*** Supplied material ***
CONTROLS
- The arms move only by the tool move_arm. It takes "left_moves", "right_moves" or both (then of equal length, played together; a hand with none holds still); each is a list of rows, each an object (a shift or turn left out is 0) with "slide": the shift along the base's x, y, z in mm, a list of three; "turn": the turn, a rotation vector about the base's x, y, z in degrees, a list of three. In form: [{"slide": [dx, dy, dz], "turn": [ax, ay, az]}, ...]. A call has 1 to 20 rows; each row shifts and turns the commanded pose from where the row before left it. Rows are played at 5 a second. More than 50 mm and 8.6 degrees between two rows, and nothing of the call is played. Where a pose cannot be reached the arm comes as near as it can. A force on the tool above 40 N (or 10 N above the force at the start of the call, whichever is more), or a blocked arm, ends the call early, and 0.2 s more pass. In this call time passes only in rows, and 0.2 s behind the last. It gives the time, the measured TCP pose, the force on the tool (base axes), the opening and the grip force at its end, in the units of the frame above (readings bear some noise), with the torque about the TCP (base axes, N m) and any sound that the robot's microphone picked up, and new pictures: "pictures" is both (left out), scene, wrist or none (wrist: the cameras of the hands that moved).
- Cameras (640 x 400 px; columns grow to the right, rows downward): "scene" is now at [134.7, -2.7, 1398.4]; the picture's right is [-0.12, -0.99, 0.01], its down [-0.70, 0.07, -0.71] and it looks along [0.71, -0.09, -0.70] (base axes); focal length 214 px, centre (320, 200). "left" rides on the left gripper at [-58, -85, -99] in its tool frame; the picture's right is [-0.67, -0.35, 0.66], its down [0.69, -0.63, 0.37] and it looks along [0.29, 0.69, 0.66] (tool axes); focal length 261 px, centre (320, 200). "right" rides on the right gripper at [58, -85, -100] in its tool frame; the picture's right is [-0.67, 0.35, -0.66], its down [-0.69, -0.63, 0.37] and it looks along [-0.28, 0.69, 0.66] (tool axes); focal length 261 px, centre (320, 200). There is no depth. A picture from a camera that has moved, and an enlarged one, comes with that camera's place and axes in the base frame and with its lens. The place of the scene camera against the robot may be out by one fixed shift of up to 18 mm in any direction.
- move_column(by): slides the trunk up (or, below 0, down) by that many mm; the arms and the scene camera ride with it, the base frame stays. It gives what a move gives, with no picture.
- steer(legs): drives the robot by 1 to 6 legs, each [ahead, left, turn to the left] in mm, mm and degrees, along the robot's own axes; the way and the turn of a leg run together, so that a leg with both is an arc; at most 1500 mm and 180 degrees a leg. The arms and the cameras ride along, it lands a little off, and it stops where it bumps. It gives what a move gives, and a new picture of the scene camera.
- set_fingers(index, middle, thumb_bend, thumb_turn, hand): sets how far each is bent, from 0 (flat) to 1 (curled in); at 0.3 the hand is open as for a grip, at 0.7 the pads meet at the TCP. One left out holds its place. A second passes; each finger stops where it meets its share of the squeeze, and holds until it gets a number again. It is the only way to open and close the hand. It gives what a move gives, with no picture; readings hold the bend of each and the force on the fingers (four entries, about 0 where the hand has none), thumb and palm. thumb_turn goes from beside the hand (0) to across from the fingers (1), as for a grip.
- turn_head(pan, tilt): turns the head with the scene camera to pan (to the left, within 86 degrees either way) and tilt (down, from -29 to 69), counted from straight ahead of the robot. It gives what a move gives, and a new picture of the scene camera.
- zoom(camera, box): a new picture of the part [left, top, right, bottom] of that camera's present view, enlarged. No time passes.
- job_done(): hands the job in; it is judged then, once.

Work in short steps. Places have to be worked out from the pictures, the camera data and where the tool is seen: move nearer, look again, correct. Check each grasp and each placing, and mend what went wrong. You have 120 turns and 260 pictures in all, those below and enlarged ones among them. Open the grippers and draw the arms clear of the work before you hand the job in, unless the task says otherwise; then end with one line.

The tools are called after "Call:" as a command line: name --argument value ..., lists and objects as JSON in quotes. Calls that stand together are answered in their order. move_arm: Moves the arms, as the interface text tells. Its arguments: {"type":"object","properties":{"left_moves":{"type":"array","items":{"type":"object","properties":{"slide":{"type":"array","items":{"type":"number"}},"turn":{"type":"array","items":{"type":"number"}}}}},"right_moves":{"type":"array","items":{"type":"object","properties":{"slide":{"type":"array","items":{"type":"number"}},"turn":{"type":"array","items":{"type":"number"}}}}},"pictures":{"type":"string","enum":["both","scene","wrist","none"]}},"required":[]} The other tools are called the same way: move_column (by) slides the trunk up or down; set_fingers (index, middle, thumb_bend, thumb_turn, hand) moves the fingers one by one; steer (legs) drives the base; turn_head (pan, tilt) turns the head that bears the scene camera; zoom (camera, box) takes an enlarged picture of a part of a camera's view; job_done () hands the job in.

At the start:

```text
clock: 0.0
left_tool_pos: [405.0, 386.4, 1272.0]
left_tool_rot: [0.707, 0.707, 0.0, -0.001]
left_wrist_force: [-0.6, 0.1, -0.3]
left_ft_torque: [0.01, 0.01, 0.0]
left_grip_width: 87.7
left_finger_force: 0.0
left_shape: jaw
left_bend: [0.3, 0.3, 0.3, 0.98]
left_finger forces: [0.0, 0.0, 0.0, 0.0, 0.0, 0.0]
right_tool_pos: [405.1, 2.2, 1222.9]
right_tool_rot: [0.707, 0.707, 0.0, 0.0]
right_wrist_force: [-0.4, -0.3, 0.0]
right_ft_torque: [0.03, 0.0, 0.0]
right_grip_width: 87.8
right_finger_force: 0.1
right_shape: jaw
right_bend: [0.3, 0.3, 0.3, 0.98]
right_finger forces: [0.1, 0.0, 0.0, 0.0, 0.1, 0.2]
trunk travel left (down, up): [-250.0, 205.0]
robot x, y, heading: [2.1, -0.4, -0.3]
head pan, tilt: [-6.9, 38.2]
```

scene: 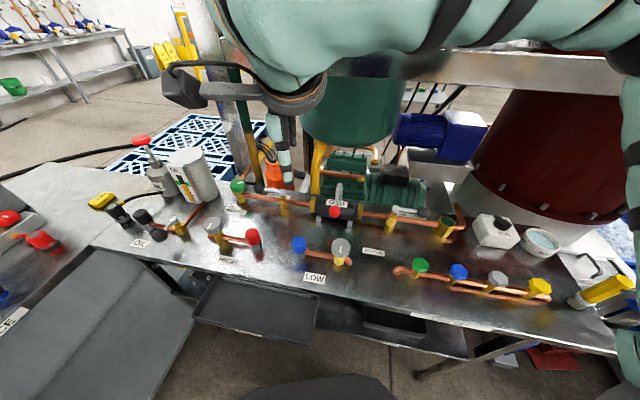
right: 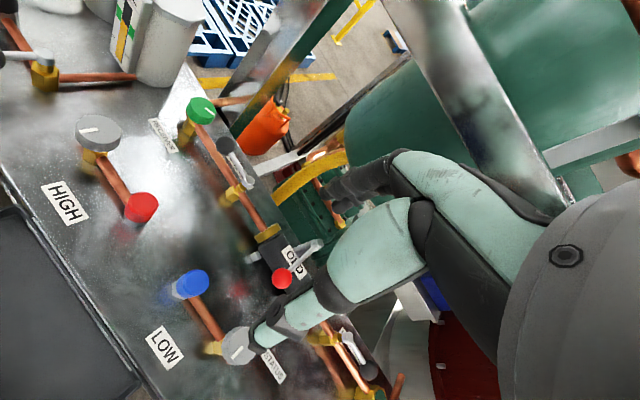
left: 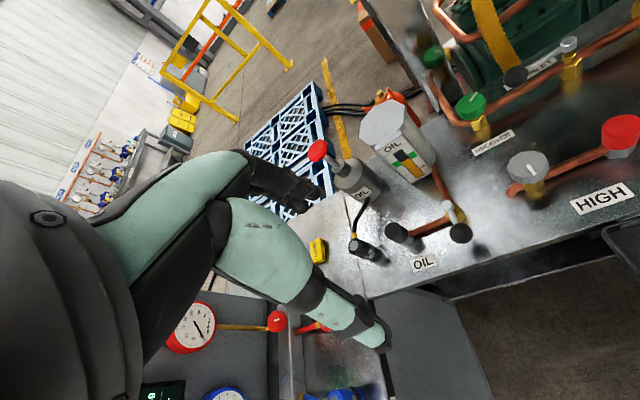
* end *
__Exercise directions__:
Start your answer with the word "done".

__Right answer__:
***
__Exercise directions__:
Determine how many lines above contain "time" as a word or string. Give the number alone.

__Right answer__:
2